Second, if there is one thing behavioral scientists can agree on, it is that changing people's behavior is complex. Take, for example, The Behavior Change for Good Initiative, an unprecedented large-scale collaboration between academics and organizational partners conducting “mega-studies” to understand what affects behavior as a response to behavioral science failures of the past (Milkman et al., 2021). Add to that the notoriety of publication bias: selective underreporting of research, where only positive results are published widely, making conclusions exclusively based on published studies misleading (McShane et al., 2019). The most severe case of publication bias is the fabrication of results (which is more common than behavioral scientists like to admit) and p-hacking. Retraction of papers is common (see https://retractionwatch.com/). There is a long way to go before behavioral and social science can be trusted as the sole sources of legal legitimacy (there are positive developments, such as the Open Science Framework [OSF] and norms of pre-registration. Still, we are in the early days).

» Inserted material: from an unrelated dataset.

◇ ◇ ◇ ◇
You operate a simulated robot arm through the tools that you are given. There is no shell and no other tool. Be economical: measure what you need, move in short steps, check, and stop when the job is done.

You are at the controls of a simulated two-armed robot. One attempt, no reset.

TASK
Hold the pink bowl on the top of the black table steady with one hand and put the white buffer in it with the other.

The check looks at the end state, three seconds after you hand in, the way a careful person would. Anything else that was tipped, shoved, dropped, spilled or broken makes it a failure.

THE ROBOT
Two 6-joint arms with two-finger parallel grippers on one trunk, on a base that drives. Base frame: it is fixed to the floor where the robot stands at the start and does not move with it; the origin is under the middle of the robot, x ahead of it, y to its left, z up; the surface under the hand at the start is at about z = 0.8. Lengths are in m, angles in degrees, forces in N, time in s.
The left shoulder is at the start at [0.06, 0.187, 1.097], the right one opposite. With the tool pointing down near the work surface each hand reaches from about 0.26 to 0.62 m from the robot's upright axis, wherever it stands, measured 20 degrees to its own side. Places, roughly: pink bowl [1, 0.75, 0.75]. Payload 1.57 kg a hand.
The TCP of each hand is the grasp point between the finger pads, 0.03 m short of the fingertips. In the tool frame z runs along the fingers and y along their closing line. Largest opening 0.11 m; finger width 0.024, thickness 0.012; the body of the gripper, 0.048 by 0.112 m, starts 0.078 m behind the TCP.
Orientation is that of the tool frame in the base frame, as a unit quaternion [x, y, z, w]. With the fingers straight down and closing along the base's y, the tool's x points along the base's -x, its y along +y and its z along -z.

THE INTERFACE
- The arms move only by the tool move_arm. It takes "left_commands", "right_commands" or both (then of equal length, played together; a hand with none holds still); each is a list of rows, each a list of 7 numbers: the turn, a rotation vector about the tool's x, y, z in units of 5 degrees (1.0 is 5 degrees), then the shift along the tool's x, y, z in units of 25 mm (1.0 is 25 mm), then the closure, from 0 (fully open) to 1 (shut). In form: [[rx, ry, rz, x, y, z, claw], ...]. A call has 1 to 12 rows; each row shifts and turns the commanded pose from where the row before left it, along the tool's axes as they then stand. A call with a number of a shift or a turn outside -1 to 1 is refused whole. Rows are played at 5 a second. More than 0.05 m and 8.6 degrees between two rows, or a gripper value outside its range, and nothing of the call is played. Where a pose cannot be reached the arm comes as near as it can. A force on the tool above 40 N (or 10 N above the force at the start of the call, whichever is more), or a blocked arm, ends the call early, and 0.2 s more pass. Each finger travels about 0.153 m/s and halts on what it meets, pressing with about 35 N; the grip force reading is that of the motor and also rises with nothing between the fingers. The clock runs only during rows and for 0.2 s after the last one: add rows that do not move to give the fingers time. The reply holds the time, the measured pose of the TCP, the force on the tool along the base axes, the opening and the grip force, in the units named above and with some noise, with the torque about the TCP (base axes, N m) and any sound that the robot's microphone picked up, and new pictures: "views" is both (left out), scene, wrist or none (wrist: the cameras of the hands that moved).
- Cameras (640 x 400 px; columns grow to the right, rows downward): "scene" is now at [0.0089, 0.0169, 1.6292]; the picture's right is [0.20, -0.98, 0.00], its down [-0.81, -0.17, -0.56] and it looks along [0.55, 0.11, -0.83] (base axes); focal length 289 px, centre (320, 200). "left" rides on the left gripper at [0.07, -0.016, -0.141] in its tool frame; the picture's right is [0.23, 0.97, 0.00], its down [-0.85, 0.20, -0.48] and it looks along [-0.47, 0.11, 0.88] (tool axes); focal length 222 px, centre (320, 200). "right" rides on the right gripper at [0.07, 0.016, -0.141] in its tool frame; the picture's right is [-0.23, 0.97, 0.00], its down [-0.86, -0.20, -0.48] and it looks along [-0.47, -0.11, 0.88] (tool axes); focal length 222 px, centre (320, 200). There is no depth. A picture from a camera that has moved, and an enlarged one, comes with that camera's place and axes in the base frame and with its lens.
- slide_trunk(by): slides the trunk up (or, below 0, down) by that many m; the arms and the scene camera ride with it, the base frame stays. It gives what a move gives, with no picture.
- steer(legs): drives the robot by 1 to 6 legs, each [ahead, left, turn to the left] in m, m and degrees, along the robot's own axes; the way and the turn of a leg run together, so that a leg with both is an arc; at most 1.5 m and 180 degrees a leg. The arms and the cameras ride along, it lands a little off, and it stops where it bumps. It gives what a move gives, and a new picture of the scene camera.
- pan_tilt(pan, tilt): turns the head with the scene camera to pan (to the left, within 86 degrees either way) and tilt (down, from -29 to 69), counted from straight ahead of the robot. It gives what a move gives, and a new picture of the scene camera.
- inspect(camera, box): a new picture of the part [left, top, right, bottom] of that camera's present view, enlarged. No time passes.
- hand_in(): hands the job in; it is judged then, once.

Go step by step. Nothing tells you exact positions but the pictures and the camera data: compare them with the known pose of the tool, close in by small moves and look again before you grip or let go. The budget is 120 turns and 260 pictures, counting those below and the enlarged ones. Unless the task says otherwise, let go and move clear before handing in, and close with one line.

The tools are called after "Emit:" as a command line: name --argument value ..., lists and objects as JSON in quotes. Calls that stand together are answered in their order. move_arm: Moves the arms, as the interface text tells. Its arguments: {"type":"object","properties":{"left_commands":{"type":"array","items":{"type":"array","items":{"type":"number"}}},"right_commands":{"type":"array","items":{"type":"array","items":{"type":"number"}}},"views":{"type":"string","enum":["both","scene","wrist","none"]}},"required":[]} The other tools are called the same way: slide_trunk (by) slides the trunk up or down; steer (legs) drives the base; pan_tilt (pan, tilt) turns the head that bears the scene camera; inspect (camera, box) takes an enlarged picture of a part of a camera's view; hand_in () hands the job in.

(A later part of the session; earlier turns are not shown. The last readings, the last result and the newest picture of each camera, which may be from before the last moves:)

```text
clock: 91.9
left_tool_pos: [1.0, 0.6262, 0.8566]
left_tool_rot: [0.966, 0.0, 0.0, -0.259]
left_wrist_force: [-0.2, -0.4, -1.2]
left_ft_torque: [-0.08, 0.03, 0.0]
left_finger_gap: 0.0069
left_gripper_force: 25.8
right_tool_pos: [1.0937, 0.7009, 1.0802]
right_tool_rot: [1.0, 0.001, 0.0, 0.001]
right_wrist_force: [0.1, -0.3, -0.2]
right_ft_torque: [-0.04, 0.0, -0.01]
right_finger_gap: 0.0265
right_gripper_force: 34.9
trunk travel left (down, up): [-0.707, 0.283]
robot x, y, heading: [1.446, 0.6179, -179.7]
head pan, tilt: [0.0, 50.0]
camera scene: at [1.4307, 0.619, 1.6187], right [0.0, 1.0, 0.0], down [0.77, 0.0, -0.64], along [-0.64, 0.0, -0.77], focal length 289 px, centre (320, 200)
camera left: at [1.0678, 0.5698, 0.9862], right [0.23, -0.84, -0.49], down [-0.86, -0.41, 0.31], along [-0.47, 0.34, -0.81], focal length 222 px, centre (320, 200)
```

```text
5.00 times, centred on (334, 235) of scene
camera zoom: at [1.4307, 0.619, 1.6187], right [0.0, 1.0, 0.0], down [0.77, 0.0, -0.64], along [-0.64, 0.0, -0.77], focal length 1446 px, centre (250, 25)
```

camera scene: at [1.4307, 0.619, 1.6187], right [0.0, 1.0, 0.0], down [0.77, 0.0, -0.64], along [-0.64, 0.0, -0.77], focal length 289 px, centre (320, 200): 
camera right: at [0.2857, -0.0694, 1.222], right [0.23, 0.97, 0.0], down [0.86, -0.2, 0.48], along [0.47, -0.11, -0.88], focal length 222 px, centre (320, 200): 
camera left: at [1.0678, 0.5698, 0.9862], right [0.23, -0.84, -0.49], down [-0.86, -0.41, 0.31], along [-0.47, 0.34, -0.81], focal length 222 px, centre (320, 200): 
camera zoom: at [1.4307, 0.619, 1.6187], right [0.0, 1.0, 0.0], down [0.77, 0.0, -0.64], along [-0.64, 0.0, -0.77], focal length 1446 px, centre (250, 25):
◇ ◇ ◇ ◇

Despite the issues with the current state of behavioral science, I wholeheartedly support the book's goal. Although it is self-evident that law is at least partially tasked with responding to and incentivizing behavior, research on the underlying mechanisms that affect what I call “legal behavior” is currently dispersed and lacks organizing principles. This book is a step forward at changing that. Partly to blame is the legal field that resisted experiments (Lynch Holly et al., 2020) and does not systematically study behavior. This book should be required reading for every law student, and hopefully, in the future, the legal profession will embrace “behavioral thinking.”